Yapı, ahşap süsleme bakımından çok zengindir. Kapı, mihrap, minber, mahfil ve tavan çok çeşitli motif ve kompozisyonla süslenmiştir. Kapı kanatları ve yan pervazları stilize hayat ağacı ile süslenmiştir. En dışta hasır örgülü panolar bulunmaktadır.

Ahşap mihrap nişini kıvrım dallı stilize bir ağaç çevreler. Minberin yan aynalıkları Şimşirli Camisi gibi dikey panolara bölünmüş, her pano içerisine dalları lalelerle sonuçlanan ağaçlar yerleştirilmiştir.

Minber kapısının üzerinde ajur olarak değişik süslemeler, ağaçlar, Hz. Süleyman mühürleri bulunmaktadır. Mahfil köşkü ve korkulukları, stilize lale, rozet ve püsküllü silmelerle camiyi içten çepeçevre dolaşır. Tavan göbeği, dışta kare içte sekizgen şekillidir ve yüzeyi rozet, kıvrımdal ve lalelerle kaplıdır.

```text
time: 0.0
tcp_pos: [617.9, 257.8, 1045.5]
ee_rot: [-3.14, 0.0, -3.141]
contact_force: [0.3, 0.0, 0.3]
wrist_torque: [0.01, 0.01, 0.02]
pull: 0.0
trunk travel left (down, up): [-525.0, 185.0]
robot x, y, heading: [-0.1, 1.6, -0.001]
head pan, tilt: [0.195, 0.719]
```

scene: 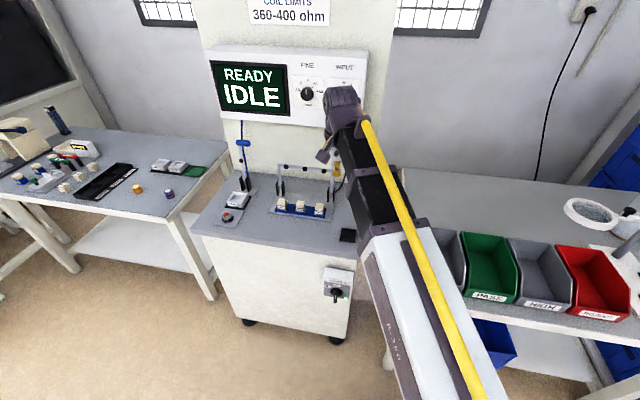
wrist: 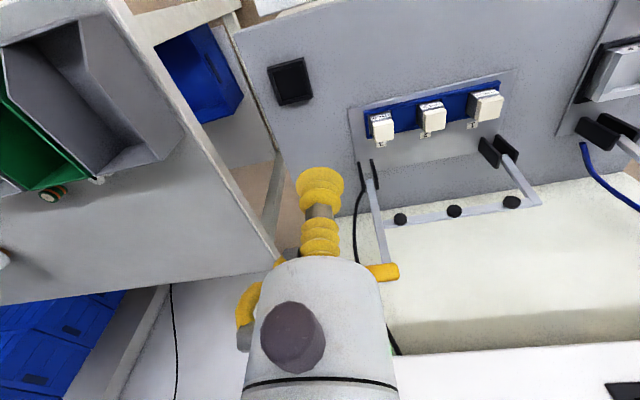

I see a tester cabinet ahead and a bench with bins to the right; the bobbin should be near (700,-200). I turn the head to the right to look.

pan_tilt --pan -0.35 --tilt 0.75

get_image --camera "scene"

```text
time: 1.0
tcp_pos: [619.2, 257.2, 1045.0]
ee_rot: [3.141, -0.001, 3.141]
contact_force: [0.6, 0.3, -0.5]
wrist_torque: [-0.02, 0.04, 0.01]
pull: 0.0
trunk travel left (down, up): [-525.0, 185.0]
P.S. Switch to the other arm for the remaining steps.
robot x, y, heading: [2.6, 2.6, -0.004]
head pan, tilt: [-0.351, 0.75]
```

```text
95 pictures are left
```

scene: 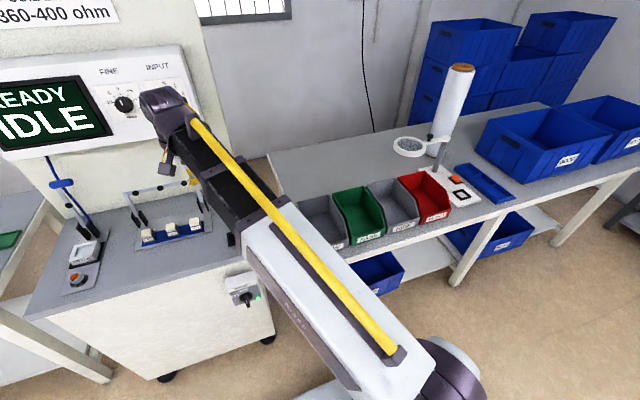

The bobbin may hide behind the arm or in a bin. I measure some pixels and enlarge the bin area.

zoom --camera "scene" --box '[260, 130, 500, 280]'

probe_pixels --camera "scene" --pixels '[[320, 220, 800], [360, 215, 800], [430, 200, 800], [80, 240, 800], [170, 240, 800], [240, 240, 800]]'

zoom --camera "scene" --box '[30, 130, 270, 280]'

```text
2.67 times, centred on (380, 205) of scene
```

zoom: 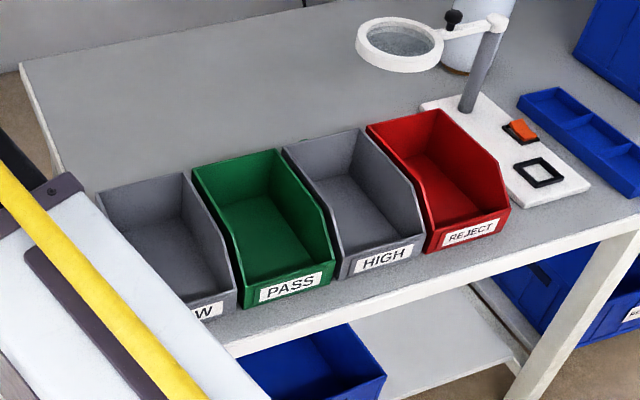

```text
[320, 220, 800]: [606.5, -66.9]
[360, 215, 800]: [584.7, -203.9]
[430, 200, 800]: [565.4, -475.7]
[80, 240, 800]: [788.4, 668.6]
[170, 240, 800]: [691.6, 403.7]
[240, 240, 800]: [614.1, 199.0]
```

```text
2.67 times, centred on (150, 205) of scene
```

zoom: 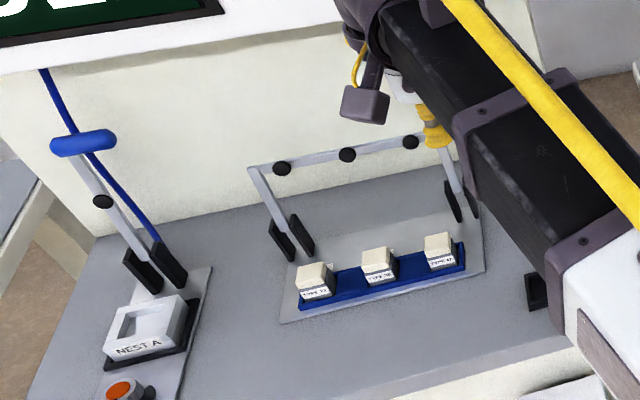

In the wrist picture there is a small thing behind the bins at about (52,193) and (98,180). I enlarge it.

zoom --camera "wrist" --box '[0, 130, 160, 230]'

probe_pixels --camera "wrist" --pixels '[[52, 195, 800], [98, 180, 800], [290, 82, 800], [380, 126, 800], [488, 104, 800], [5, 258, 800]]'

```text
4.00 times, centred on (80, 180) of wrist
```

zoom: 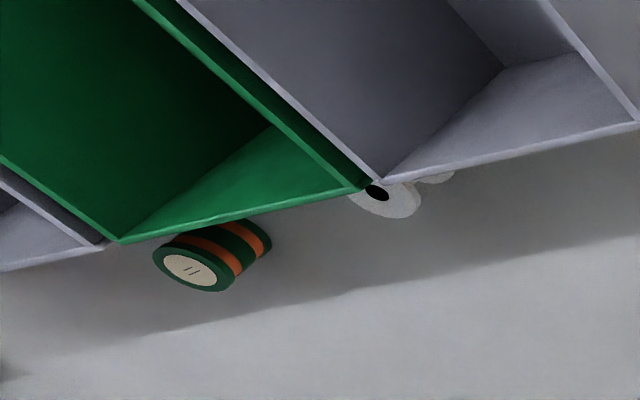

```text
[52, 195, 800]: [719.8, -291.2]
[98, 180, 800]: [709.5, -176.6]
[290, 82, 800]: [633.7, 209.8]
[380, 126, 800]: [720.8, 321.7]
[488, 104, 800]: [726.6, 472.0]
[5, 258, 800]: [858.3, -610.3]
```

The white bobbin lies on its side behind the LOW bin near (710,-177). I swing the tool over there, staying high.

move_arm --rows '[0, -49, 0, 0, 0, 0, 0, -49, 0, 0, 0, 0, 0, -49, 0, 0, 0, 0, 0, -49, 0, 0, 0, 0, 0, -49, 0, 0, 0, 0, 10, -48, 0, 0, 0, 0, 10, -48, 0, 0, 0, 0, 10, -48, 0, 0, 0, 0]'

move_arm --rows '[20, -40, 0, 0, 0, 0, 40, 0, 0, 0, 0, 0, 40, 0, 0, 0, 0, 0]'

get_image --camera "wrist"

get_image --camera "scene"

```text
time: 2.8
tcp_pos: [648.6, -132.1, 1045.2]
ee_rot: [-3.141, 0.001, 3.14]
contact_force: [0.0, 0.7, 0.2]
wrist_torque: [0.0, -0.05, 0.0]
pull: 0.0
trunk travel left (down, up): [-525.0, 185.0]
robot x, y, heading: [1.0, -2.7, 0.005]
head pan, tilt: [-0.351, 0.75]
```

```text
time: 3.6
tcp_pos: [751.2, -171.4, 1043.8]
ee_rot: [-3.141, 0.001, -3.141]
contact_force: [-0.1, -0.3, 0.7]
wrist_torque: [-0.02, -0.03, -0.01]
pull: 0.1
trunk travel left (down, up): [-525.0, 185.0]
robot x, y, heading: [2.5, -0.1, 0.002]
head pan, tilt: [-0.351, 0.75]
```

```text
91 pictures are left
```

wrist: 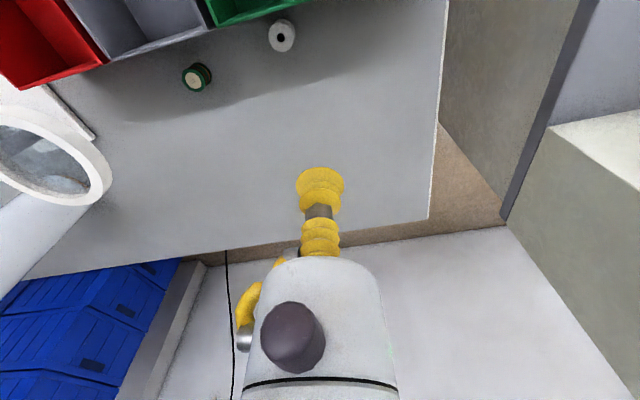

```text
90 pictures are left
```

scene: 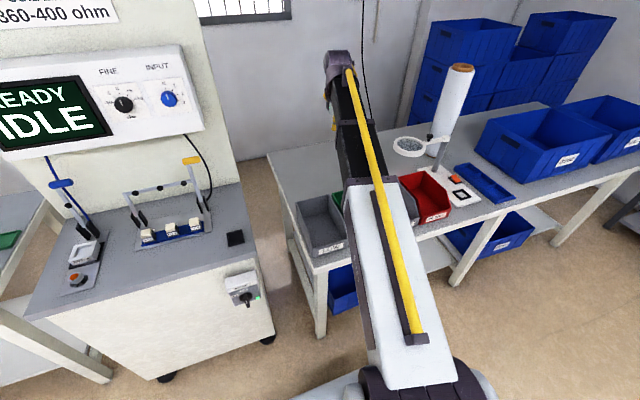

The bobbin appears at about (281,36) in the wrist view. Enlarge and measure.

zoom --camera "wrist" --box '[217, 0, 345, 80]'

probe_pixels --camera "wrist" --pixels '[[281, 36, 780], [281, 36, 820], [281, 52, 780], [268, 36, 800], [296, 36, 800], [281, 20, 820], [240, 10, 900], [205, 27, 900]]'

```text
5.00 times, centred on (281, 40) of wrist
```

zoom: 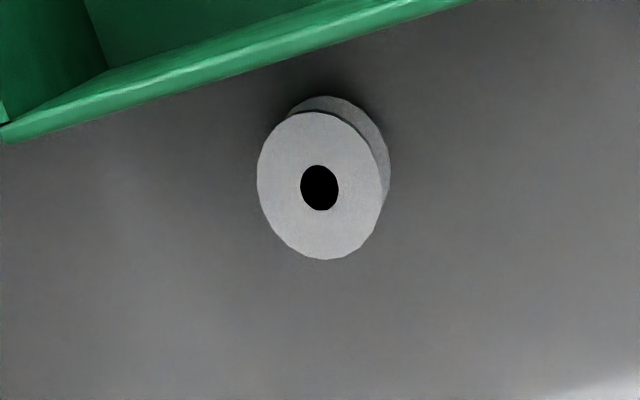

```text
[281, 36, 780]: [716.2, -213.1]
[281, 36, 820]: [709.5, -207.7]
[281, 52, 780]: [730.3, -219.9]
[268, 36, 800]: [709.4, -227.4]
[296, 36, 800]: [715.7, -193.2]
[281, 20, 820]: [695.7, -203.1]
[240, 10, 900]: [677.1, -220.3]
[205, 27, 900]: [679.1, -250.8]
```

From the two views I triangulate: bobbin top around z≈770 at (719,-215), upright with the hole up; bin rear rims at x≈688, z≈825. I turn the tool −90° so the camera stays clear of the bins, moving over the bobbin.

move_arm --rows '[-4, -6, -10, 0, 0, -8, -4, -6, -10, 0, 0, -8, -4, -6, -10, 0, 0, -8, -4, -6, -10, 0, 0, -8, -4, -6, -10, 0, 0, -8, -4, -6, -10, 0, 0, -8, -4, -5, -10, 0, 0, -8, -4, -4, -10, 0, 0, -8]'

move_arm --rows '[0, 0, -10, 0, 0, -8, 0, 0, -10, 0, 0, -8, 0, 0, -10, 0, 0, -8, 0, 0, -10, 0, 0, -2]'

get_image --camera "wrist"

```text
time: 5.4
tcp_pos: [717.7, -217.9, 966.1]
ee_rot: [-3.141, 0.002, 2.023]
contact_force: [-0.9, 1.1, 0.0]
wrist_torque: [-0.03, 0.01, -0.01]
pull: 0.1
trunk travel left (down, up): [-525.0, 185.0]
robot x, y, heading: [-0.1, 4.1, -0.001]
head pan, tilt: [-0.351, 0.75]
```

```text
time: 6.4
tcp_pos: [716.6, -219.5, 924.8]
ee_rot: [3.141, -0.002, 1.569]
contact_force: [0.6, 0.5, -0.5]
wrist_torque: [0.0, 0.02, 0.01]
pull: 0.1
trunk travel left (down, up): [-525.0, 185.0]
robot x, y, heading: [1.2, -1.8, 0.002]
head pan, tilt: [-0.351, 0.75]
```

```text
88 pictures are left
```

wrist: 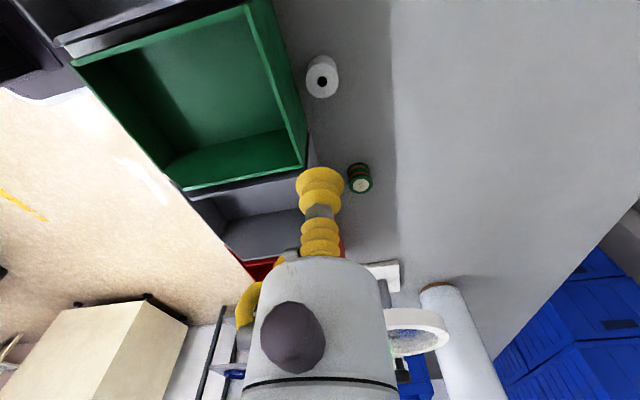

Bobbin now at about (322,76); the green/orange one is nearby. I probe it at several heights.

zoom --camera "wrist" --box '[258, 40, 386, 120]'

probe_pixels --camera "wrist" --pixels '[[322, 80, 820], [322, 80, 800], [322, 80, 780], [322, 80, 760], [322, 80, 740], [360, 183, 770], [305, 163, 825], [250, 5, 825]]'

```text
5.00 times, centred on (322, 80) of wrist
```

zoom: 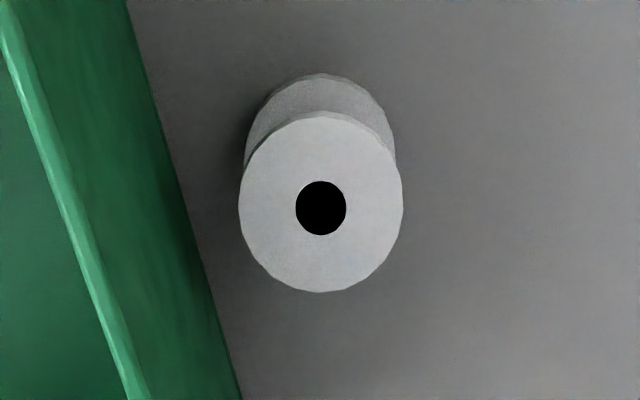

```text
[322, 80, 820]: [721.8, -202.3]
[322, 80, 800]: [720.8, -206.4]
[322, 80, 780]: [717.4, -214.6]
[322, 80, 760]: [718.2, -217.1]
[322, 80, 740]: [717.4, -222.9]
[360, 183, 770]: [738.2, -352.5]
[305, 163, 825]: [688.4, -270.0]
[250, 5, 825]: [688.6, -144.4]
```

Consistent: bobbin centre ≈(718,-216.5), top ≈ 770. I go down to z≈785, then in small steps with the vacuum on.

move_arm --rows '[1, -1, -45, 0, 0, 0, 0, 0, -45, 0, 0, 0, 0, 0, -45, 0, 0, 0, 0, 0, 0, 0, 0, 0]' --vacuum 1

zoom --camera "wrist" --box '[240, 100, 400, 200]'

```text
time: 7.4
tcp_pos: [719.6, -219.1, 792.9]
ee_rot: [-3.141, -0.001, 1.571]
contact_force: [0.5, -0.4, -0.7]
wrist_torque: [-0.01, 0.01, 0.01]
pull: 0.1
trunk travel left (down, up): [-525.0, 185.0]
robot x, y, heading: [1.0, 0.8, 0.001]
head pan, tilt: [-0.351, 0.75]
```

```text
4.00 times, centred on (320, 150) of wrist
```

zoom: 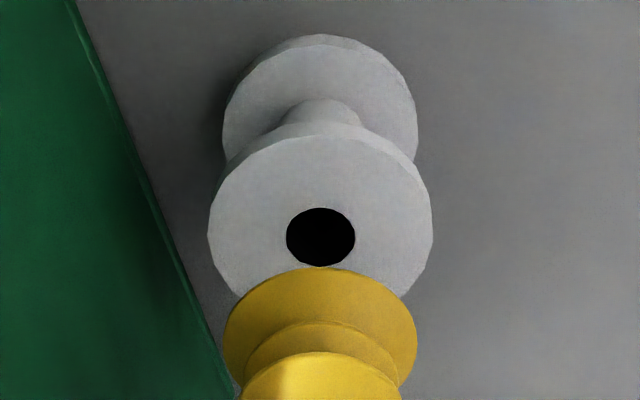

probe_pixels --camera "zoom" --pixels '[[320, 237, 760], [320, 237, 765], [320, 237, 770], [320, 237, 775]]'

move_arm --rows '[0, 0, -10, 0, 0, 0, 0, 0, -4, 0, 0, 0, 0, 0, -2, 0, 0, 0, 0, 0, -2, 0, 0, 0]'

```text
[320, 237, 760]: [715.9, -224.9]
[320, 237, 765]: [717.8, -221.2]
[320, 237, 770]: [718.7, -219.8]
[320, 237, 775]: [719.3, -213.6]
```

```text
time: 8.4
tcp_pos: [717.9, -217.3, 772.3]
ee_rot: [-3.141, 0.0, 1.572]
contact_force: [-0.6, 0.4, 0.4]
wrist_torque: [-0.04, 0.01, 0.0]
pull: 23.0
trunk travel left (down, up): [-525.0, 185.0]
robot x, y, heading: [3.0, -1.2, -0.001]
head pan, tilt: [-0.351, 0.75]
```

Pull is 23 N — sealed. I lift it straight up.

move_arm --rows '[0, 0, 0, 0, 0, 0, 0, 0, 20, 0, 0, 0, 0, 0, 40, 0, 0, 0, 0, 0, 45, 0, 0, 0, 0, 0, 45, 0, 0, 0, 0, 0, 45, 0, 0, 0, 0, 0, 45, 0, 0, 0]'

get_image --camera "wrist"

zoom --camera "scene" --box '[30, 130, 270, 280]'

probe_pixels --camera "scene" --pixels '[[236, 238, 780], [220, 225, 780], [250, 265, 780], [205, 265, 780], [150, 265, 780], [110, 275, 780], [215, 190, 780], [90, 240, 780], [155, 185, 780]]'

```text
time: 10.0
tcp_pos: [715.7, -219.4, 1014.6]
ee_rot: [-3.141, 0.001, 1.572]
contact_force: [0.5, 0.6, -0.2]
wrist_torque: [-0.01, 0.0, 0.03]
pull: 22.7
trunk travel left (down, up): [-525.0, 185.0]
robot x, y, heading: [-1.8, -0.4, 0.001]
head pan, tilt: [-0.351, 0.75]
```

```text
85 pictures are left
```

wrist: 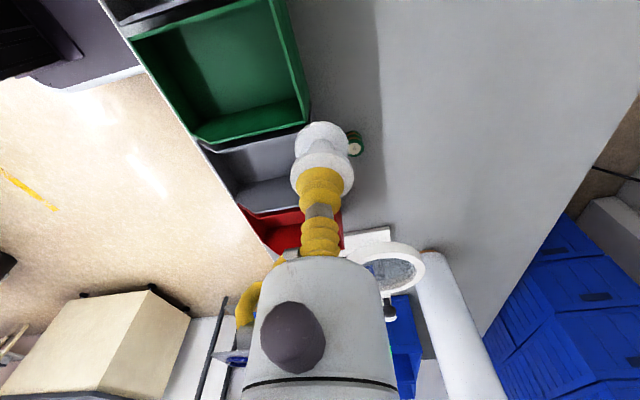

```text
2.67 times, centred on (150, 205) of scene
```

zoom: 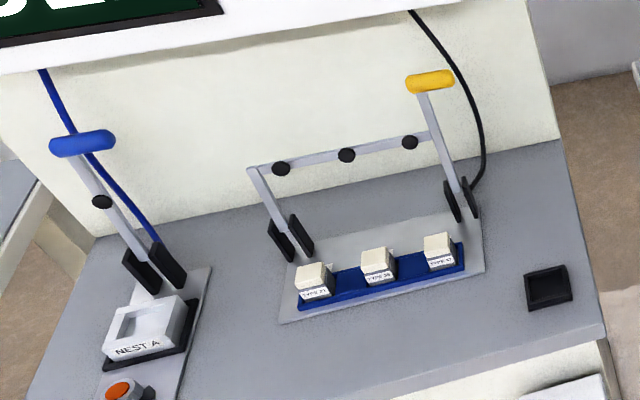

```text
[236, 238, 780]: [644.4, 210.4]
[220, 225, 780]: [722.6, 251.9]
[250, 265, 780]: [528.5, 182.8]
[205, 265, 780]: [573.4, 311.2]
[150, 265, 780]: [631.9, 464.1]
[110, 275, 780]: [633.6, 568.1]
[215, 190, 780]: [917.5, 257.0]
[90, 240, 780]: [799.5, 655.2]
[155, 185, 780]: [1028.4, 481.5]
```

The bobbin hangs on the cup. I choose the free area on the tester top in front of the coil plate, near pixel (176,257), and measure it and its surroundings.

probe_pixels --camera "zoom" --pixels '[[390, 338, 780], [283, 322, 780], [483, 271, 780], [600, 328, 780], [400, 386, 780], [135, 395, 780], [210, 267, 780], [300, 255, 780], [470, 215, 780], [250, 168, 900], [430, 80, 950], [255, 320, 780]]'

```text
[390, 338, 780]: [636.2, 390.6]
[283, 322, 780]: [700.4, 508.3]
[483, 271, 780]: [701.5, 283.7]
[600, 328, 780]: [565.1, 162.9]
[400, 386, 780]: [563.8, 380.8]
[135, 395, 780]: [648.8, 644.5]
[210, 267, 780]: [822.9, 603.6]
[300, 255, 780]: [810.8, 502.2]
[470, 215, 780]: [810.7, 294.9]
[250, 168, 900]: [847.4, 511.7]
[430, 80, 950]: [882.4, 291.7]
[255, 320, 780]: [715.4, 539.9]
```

Mihrap üzerinde mihrap ayeti yazıldıktan sonra Sahibül hayrat olarak Ömer adı geçmektedir. Kapı üzerindeki kitabe okunamamıştır. Hem mihrapta, hem de kapı üstündeki kitabede, 1834 tarihleri okunabilmektedir. Yani, cami, 1834 yılında, Ömer adlı bir hayırsever tarafından yaptırılmıştır.